— Start of Source document —
Other aspects of the present disclosure are directed to motor vehicles equipped with at least one vehicle window that is unitarily formed with a dual-sided, laminated-glass transparent display unit. As used herein, the term “motor vehicle” may include any relevant vehicle platform, such as passenger vehicles (internal combustion engine, hybrid electric, full electric, fuel cell electric, fully or partially autonomous, etc.), commercial vehicles, industrial vehicles, tracked vehicles, off-road and all-terrain vehicles (ATV), farm equipment, boats, airplanes, etc. A motor vehicle is presented that includes a vehicle body with a passenger compartment terminating at a forward end thereof at a front window frame, which is defined, at least in part, by a pair of A-pillars. Multiple road wheels are rotatably attached to the vehicle body and driven, for example, by an engine and/or an electric motor.
— End of Source document —
— Start of Dataset extract —
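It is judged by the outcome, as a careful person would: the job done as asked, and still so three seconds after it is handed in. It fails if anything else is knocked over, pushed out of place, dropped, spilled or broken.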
— End of Dataset extract —
§ Your task
Could you carry on with the source document from where it ends?

§ Exercise result
Mounted within the front window frame of the vehicle, between the two A-pillars, is a front windshield unit fabricated with an integral electronic display device. The unitary front windshield/display unit includes a pair of rigid glass layers that are juxtaposed in opposing, face-to-face spaced relation with each other. Adhesive layers are positioned on the interior surfaces of the two rigid glass layers. A first display circuit is attached to the interior surface of one of the rigid glass layers via one of the adhesive layers, whereas a second display circuit is attached to the interior surface of the other rigid glass layer via another one of the adhesive layers. Each display circuit includes a discrete array of electronically-activated LED elements. A flexible substrate mounts on a first surface thereof the first display circuit, and mounts on an opposing second surface thereof the second display circuit. This flexible substrate defines therethrough a pattern of apertures interleaved with the first and second arrays of electronically-activated light elements.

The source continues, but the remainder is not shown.